━━━ DOCUMENT TEXT

Business schools are failing the nation

Luke Johnson, a well-known UK businessman and Sunday Times journalist, asks: “What are business schools for?”

He believes they are ‘generally failing when it comes to researching the field of business’

Apparently, there are 120 members of the UK’s Chartered Association of Business Schools but none ‘defend the achievements of business’ i.e. the merits of the private sector, entrepreneurship, trade, innovation, markets, competition, the profit motive and wealth creation

He asks ‘where are the business professors who argue the case for capitalism?’

The Conversation website that sources thousands of scholarly business articles has none supporting capitalism

Business schools are sited on campuses where most students believe capitalism equates with ‘greed, selfishness and corruption’ lean towards socialism, Jeremy Corbyn, nationalisation, price caps, state expenditure and higher taxes

Hence, they ignore all evidence that high government spending might be ‘inefficient and unproductive’

They also avoid emphasising the positive gains only capitalism, for all its faults, makes possible viz:

  • Grows economies

  • Increases wealth of society

  • Promotes innovation

  • Increases jobs

  • Increases sales

  • Increases the tax-take to pay for more/ better public services

And, worst of all, they offer no courses on productivity, how to measure and improve it, and why

This is despite our leaders constantly peppering us with claims that nothing is more important than productivity improvement if the current generation is to enjoy a better standard of living and quality of life than the last one

How can that be?

━━━━━━
━━━ SOURCE MATERIAL

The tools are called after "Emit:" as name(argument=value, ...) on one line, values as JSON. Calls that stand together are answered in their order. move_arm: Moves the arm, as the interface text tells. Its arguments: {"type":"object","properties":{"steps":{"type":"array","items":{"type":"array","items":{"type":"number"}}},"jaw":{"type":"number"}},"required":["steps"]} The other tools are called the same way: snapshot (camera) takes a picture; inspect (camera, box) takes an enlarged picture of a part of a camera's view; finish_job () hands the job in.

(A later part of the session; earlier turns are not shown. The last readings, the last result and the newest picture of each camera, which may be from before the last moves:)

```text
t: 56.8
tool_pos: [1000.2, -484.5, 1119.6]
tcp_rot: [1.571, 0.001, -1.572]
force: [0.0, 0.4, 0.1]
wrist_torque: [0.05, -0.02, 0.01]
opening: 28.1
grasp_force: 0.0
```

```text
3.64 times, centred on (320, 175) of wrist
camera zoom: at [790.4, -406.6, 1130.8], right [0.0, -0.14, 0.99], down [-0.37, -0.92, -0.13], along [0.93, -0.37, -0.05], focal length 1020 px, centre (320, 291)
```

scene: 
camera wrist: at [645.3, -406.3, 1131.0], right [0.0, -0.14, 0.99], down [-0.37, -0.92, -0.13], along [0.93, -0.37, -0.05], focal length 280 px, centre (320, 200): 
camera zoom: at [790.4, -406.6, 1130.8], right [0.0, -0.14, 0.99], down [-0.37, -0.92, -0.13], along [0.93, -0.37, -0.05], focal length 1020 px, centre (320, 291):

━━━━━━

YOUR TASKS:
a: Repeat the span of the document text whose first words are "And, worst of" and whose last words are "can that be?".
b: Continue the document text that opens with "Business schools are failing".

SOLVED PROBLEMS:
a:
And, worst of all, they offer no courses on productivity, how to measure and improve it, and why

This is despite our leaders constantly peppering us with claims that nothing is more important than productivity improvement if the current generation is to enjoy a better standard of living and quality of life than the last one

How can that be?

b:
According to Johnson: “Business is surely the greatest engine for human progress ever devised”

Business schools thus play a valuable role in offering managers, and millennials/ MBA students, practical courses on the full spectrum of subjects for good business management – all, that is, except the one that pulls them all together – Productivity Improvement

Sadly, the same can be said of most leading management consultancies and management organisations such as the CBI (Confederation of British Industry) and IoD (Institute of Directors) who offer little if anything to help UK managers (and government ministers) focus on making the big productivity improvements the nation needs

This lack of support is the productivity gap that the UK should be seeking to close – not the spurious gaps, which forever make the headlines, said to exist between us and France, Germany or the USA

Quote:

“Those that can, do – those that can’t, teach”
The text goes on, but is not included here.